Guitar makers hit hard by new regulations on prized rosewood
Employee Emily Meixell plays a guitar made with rosewood at C. F. Martin and Co., Pennsylvania.


An international crackdown on illegal logging in tropical forests has ensnared the makers of some guitars and other musical instruments, whose top-end products require small amounts of rosewood, a material prized for its rich, multicolored grain and resonant sound.

Since new trade rules took effect in 2017, guitar makers have complained about long delays in getting permits to import rosewood and export finished instruments that contain it. Warehouses have filled with unsold instruments, and a bagpipe maker in New Hampshire went so far as to ask the governor to intervene after a permit application was lost.

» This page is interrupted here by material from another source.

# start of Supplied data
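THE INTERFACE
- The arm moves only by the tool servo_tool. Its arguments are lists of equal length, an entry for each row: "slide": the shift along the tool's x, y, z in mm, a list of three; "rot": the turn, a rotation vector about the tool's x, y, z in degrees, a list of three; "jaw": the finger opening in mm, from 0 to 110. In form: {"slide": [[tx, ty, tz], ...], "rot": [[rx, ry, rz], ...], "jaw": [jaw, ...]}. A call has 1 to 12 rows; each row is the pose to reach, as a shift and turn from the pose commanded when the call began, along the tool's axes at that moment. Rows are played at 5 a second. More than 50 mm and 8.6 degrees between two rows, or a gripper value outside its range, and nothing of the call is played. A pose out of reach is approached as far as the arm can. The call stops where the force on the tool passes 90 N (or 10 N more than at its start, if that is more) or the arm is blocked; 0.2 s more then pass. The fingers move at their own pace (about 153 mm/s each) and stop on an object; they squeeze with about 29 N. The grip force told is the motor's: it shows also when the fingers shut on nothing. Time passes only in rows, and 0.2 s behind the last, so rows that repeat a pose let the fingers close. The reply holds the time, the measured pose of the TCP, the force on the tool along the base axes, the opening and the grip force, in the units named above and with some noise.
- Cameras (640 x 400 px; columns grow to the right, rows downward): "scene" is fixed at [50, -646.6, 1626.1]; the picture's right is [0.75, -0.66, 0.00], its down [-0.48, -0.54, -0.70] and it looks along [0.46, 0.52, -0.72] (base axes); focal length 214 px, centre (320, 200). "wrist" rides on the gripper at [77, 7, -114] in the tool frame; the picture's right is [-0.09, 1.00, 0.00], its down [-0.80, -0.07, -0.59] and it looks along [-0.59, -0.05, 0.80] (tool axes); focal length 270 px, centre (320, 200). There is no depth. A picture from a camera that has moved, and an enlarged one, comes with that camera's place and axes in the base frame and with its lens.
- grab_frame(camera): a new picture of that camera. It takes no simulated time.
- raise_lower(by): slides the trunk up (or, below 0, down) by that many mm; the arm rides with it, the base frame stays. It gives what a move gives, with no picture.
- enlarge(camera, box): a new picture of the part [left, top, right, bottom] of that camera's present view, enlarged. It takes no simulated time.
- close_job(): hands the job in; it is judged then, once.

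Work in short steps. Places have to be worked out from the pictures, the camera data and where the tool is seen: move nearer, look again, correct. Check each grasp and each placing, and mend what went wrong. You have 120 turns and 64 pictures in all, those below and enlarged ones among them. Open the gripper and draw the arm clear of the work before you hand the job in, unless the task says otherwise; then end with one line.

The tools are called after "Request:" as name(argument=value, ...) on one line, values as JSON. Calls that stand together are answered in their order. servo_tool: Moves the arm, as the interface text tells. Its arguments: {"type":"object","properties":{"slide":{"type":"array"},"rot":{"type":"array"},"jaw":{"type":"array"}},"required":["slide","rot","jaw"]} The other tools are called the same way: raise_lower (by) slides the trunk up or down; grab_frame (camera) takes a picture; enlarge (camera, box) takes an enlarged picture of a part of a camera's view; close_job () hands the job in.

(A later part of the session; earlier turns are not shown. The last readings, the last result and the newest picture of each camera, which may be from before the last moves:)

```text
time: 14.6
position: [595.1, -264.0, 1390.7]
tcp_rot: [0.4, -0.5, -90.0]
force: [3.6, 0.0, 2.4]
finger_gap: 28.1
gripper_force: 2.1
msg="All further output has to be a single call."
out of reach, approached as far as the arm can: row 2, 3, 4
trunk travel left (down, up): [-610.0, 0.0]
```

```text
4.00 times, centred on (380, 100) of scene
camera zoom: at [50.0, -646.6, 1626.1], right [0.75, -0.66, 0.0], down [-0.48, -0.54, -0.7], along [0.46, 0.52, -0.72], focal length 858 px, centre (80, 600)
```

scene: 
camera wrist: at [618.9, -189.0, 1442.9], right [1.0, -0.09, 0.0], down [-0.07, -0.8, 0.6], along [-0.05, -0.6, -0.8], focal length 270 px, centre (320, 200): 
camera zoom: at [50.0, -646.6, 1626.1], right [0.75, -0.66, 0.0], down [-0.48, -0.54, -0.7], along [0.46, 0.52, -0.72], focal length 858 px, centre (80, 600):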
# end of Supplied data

"I'm so annoyed. I'm so distraught by this," said Chris Martin, chairman and CEO of C.F. Martin and Co., which uses rosewood in 200 models of acoustic guitar, some played by Eric Clapton, Ed Sheeran, Sting and other stars. The company's logistics staff estimates it spends 40 percent of its time dealing with the new regulations.

Fearful that Africa and Asia were losing rosewood forests, governments adopted the rules to stem the flow of smuggled rosewood to China's luxury furniture manufacturers. But the restrictions have also hurt companies that use relatively tiny amounts of the wood in guitars, clarinets and oboes. Months after the regulations were adopted, acoustic guitar exports from the U.S. fell by about 28 percent, and electric guitar exports declined 23 percent, according to the Music Trades magazine, an industry publication. Music retailers reported losing $60 million.

At Martin's Pennsylvania-based company, many transactions are stalled: "We have orders for the guitars. We have customers. The customers have the money to pay for them, and we can't ship them because the paperwork is stuck somewhere," he said.

The guitar industry's frustration is focused on the United Nation's Convention on International Trade in Endangered Species of Wild Fauna and Flora, or CITES , which is responsible for combating wildlife smuggling. The agency has tangled in the past with instrument makers, mostly over restrictions on ivory, tortoiseshell and whale bone.

But the companies have no plans to abandon rosewood altogether. "There are other woods that work," Martin said. But guitar builders and players know there is "something very special" about rosewood's depth and richness of sound. "No one has found ... a wood that works better."